Violence in Colombia has displaced families towards informal settlements. USAID is helping the government to deliver land titles to these families and respond to their needs.
Before 9 de Agosto was a barrio, it was open land on the edge of Tierralta, a town in Colombia’s Caribbean plains. The more than 40 hectares of land belonged to a local power company, and then one night, on August 9th, it became home to 3,000 desperate people. They arrived and never left.
The invasion occurred in 2010, and Jairo Gómez was there. He was one of a multitude of victims and families displaced by the violence that had engulfed their region and pushed them out of their homes. Gómez pounded in wooden posts, hung a tarp and hammock, and braced himself for the inevitable backlash. In less than a week, the police showed up with teargas and violence to evict the families. Gómez stood his ground.
A City of Cambuches
“It was a city of cambuches,” Gómez says, using the local word for shelters made from plastic sheeting.
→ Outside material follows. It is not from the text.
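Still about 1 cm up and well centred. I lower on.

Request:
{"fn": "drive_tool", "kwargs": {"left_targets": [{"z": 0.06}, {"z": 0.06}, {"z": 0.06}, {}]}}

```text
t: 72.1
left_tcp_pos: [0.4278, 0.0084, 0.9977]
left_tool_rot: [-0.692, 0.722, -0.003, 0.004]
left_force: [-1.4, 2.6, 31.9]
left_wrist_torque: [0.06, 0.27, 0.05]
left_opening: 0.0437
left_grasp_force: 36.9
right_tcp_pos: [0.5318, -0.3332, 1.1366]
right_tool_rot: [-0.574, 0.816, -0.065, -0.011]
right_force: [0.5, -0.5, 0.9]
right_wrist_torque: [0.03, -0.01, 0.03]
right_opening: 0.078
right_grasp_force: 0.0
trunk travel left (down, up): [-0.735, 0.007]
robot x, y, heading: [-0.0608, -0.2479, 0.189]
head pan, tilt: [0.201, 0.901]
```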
Social leaders emerged, and soon they were laying lines to create the lots for dwellings and future roads. By the end of the first year, 5,000 people lived in 9 de Agosto, which anywhere else was known as the barrio de los desplazados, or displaced people.
That’s how a neighborhood is born in the 21st century Colombia, as shanty towns built with plastic coverings and scrap wood and carved out of open lands along major roads or near towns. The county has grown this way over the last 20 years due to the conflict that has made Colombia home to a population of more than 6 million internally displaced people (IDP)—second only to Syria—and made Colombia the country with the highest number of IDPs and the least number of refugee camps.
In 2017, the local power company traded the land to the municipality, and local leaders set up services like electricity for some of the more than 4,000 parcels. Today, many shacks and tarps have been replaced by cinder blocks and bricks. Those who can afford it, have added zinc sheets to their roofs to protect them from the heavy tropical rains. Others remain the same as they were in 2010, plastic sheeting, wooden planks, and dirt floors, simple cambuches.
Titling the Properties
This year, with USAID support Tierralta made a giant step towards incorporating the neighborhood into the town’s masterplan by titling more than 260 parcels. The event featured Mayor Daniel Montero delivering property titles to a packed auditorium, and was significant on several levels. First, as a clear example of the government providing families with a tangible asset that will inevitably lead to improvements in their neighborhood; second, the event represents the single largest delivery of land titles made by a municipal administration in the history of Colombia. “The wait times for government services are slow and you can never get everything done, but today we have fought for something beautiful,” Montero said to the crowd. “A land title will bring you new opportunities and hopefully bring peace, happiness, and hope to your homes.”
Local Land Administration
The Colombian government has struggled to facilitate land planning in areas affected by the conflict or to provide residents with services to legalize the properties of informal settlements like 9 de Agosto.
In 2021, USAID helped Tierralta reactivate its Municipal Land Office, which employs a team of land experts and surveyors who live in the municipality and work under the municipal Secretary of Planning. Under Colombian land law, municipalities have the power to process the titling of urban properties, including public properties like schools and health centers.
With USAID’s support, Tierralta’s Municipal Land Office has improved its capacity to title urban property and reduced processing times from multiple years to just a few months. Key to the process is the improvement in communication and work flow between land agencies, or in this case with Colombia’s property registry authority, the Superintendence of Notaries and Registers (SNR). By working directly with the regional SNR office, Tierralta’s Land Office can title dozens of properties at a time.
For every single property, the SNR requires a physical verification of the property as well as the property’s history. Municipal Land Offices are fulfilling these tasks.
“In municipalities with land offices supported by USAID, we see that we are delivering more titles, and our goals are achieved in a more agile and comprehensive manner.It is really important that there are professionals working in these municipalities, because this work will not be done from Bogotá. Municipal Land Offices are facilitating the cooperation between our offices,” says María José Muñoz, who works in the SNR as a Delegate for Land Protection, Restitution and Formalization.
Since 2020, 42 USAID-supported Municipal and Regional Land Offices delivered over 6,800 land titles to families living in the urban areas of rural municipalities. In addition, the land offices have formalized more than 1,600 public properties and provided land and property services to more than 16,000 citizens.